* Start SOURCE DATA *
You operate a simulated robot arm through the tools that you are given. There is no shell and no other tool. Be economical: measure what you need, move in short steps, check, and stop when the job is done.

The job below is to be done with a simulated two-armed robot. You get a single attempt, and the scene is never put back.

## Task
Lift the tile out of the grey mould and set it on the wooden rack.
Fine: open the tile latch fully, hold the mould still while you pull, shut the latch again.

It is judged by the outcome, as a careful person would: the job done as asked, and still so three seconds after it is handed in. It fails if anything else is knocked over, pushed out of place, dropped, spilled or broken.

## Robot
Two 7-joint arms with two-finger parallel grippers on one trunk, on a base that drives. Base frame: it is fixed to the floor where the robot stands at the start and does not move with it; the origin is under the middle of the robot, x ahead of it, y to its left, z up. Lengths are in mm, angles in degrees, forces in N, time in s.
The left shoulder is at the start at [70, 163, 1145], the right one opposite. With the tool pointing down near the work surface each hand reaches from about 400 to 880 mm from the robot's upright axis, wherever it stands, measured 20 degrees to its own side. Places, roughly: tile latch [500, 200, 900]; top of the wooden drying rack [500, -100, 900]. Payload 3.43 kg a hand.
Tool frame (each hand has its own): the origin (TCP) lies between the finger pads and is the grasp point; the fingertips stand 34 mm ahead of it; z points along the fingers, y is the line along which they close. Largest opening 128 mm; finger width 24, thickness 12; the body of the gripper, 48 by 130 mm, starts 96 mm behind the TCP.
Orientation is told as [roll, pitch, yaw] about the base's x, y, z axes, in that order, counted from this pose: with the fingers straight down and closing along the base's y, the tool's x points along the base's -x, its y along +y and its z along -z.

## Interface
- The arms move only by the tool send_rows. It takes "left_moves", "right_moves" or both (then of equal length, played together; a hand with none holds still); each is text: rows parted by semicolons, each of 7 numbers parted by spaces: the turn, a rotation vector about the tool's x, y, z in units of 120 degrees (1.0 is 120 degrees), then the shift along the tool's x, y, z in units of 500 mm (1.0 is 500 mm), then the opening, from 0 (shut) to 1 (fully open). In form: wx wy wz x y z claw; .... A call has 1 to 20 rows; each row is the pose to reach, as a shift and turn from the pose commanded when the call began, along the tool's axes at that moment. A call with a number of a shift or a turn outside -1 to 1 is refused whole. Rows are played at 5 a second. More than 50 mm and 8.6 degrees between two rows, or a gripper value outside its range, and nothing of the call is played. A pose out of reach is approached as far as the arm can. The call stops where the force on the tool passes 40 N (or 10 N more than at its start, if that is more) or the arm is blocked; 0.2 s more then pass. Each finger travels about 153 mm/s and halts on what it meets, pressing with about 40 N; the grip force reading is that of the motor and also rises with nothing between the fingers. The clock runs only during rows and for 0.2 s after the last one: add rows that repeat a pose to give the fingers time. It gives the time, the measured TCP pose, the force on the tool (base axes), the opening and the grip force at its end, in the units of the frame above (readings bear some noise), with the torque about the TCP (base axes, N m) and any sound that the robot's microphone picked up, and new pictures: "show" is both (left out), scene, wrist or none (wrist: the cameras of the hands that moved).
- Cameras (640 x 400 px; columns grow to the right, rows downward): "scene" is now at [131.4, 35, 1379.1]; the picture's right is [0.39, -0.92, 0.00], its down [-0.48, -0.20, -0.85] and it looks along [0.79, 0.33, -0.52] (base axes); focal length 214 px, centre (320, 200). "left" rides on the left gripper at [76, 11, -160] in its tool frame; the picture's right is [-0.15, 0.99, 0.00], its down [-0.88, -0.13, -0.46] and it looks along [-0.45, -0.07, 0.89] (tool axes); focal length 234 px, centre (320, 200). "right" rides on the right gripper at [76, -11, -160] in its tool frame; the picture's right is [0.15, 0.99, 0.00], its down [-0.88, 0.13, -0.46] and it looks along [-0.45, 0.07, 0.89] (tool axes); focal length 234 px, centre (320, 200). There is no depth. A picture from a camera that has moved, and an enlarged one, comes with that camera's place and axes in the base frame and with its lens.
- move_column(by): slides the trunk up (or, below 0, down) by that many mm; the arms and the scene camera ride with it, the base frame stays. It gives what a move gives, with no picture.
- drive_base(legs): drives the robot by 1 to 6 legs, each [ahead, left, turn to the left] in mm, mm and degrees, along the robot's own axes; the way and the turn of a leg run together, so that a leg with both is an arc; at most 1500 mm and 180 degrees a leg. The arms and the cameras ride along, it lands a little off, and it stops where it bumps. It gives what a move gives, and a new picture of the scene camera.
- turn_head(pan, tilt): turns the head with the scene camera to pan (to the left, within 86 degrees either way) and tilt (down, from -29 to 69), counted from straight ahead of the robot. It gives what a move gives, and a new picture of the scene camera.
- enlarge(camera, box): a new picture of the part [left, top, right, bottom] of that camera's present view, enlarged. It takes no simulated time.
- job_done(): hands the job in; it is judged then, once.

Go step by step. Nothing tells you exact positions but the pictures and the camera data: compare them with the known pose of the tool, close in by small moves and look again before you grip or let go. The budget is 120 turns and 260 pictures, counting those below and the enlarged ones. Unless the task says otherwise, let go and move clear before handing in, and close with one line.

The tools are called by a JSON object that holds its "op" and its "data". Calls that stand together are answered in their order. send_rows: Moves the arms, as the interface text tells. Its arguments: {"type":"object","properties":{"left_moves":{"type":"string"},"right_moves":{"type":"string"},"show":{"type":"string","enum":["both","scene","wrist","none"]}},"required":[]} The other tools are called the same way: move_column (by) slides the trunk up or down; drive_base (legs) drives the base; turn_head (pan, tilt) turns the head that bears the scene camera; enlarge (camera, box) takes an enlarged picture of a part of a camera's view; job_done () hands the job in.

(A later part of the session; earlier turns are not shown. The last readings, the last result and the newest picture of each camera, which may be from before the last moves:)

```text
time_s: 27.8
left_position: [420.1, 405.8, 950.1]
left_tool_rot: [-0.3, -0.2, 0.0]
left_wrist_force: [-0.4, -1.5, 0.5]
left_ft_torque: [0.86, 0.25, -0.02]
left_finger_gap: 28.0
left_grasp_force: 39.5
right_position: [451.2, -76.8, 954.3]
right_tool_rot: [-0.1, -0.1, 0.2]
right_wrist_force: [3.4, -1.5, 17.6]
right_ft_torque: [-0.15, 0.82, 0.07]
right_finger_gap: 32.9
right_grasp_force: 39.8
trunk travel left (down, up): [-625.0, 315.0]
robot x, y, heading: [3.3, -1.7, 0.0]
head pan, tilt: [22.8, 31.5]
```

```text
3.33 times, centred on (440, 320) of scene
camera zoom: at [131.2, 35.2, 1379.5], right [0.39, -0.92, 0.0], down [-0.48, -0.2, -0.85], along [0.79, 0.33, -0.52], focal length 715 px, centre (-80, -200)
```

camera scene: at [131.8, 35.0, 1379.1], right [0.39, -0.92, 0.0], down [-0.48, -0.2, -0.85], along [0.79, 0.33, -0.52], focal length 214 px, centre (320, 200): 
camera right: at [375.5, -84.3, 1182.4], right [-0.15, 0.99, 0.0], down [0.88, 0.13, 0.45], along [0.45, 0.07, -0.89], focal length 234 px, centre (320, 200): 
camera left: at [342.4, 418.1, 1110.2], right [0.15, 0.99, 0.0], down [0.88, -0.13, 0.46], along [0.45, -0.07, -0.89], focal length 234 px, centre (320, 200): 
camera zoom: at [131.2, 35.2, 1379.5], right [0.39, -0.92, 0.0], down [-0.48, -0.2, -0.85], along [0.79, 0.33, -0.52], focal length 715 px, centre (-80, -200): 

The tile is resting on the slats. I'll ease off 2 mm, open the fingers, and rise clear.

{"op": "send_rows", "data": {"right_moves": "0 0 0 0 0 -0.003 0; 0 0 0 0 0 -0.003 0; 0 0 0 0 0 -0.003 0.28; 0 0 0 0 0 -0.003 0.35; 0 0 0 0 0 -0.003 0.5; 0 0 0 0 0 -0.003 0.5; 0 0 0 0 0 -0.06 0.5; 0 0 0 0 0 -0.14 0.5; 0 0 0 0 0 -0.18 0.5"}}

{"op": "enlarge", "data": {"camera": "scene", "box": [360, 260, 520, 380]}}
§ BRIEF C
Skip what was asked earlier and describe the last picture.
* End SOURCE DATA *
§ BRIEF A
Extract from the excerpt the words running from "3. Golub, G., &" to "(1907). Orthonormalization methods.".
* Start EXCERPT *
Pitfalls & sanity checks
  • Centering for PCA: use $X_c$ to ensure principal directions capture variance, not mean.

  • Orthogonality of bases: $U$ must be orthonormal for $P=UU^\top$ to be an orthogonal projector; otherwise projection is oblique.

  • Numerical orthogonality: prefer QR/SVD; classical Gram–Schmidt can lose orthogonality under ill-conditioning.

  • Certificates: verify $P$ is symmetric/idempotent and that residuals are orthogonal to $\text{col}(X)$.

  • Overfitting with high-$k$ PCA: track retained variance and use validation.

References

Foundations and numerical linear algebra

  1. Strang, G. (2016). Introduction to Linear Algebra (5th ed.).

  2. Trefethen, L. N., & Bau, D. (1997). Numerical Linear Algebra.

  3. Golub, G., & Van Loan, C. (2013). Matrix Computations (4th ed.).

Projections, orthogonality, and approximation 4. Eckart, C., & Young, G. (1936). The approximation of one matrix by another of lower rank. 5. Householder, A. (1958). Unitary Triangularization of a Nonsymmetric Matrix. 6. Gram, J. (1883); Schmidt, E. (1907). Orthonormalization methods.
* End EXCERPT *
§ BRIEF B
Give again the run of lines that opens at the line with "It is judged by" and closes at the line with "The left shoulder", exactly, and only that run. Number the lines from 1 and leave blank lines out.

§ EXERCISE RESPONSE A
3. Golub, G., & Van Loan, C. (2013). Matrix Computations (4th ed.).

Projections, orthogonality, and approximation 4. Eckart, C., & Young, G. (1936). The approximation of one matrix by another of lower rank. 5. Householder, A. (1958). Unitary Triangularization of a Nonsymmetric Matrix. 6. Gram, J. (1883); Schmidt, E. (1907). Orthonormalization methods.

§ EXERCISE RESPONSE B
1. It is judged by the outcome, as a careful person would: the job done as asked, and still so three seconds after it is handed in. It fails if anything else is knocked over, pushed out of place, dropped, spilled or broken.
2. ## Robot
3. Two 7-joint arms with two-finger parallel grippers on one trunk, on a base that drives. Base frame: it is fixed to the floor where the robot stands at the start and does not move with it; the origin is under the middle of the robot, x ahead of it, y to its left, z up. Lengths are in mm, angles in degrees, forces in N, time in s.
4. The left shoulder is at the start at [70, 163, 1145], the right one opposite. With the tool pointing down near the work surface each hand reaches from about 400 to 880 mm from the robot's upright axis, wherever it stands, measured 20 degrees to its own side. Places, roughly: tile latch [500, 200, 900]; top of the wooden drying rack [500, -100, 900]. Payload 3.43 kg a hand.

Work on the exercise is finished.